We’re at a weird point. As much as I believe in the First Amendment, I wonder whether the guys who wrote it could begin to envision a universe in which there would be so much violent speech with so little consequence. It’s not just the asshole trolls like Yiannopoulos and the basement-dwelling, id-spewing losers for whom he is a weirdly glam proxy, it’s members of Congress and presidential candidates whose words and actions seem to me to cross the border from protected repugnance to active treason. And there are no consequences for them. There are too many white men (and women, but I fear it’s the white guys who are carrying the ugly flags on this) out there who feel free to say in public things that do violence to us all. All. I don’t know where or when this consequence-less will run into the law. I don’t even know if it will. I don’t delude myself that the hatefulness currently making so much noise in the public discourse wasn’t there all along. I might argue that Trump & Co. have done us the weird favor of turning over a bunch of rocks that really needed to be turned over so that the pathetic darkness-dwellers would be exposed to the light. But it’s getting to be like climate change–it used to be a matter of projection and theory; it’s now unavoidable (unless you’re really working on it) reality, and it’s eating the planet. The shitchat on social media is eating our culture. The planet is dying. The planet’s conversation is also toxic. There need to be consequences for the folks who are poisoning the atmospheres. But it’s a lot easier to (relatively) to name and fine and impose consequences on Exxon (be nice if we’d get around to that…) than it is to name and fine and impose consequences on shitheads like Roger Ailes and Mitch McConnell.

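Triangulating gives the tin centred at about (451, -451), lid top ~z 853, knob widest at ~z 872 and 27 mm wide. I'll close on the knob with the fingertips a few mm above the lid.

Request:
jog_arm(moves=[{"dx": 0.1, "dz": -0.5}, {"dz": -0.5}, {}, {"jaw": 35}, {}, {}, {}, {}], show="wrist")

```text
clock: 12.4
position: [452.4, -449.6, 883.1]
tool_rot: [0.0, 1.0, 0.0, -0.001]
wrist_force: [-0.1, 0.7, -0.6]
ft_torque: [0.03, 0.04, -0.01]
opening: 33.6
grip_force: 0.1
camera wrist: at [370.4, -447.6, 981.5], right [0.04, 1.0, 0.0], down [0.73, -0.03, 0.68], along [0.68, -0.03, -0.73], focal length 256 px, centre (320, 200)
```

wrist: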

How does all this fit together, you ask? Well, the thing about feminism was, when I was growing up into it, that it would free men to stop being jerks just because they had penises; free women to make choices no matter who they loved, how they looked, or what color their skin was; free children from having to be one thing or another from birth, and free bodies (including the planetary body) from casual (or intentional and entrenched) violence. I’m not as naively, blithely hope-filled as I used to be. And I seem to have missed a lot of forms of oppression going on around me. But I have figured out one thing: Pretty much everything starts with the sanctity of the body. Gabourey Sidibe’s body is her business. Leslie Jones’s body is hers. The bodies of black, brown, and red humans are as sacred as those of white people, the bodies of queer humans as sacred as those of cis-hetero humans (funny, I bet self-described “faggot” Yiannopoulos would agree at least far as it comes to his queer body . Those of fat, short, disabled, un-pretty, tall, gifted, scarred, violated, famous, solitary, pea-brained, small-hearted, gorgeous, rich, poor, Trumpish–all sacred. It really is all about the body–whether you see it from a Christian perspective or any other. When we get around to seeing the individual body as the beginning of care for both humans and the planetary body they inhabit, we’ll start giving a shit instead of talking shit and being shits.

Meanwhile, I have a word for you to learn and use: Misgynoir. And I propose a rule: Remember that every time anyone disrespects a woman of color (including those in some form of hijab), they have disrespected you, oh feminists, no matter where you started from. And you should be angry.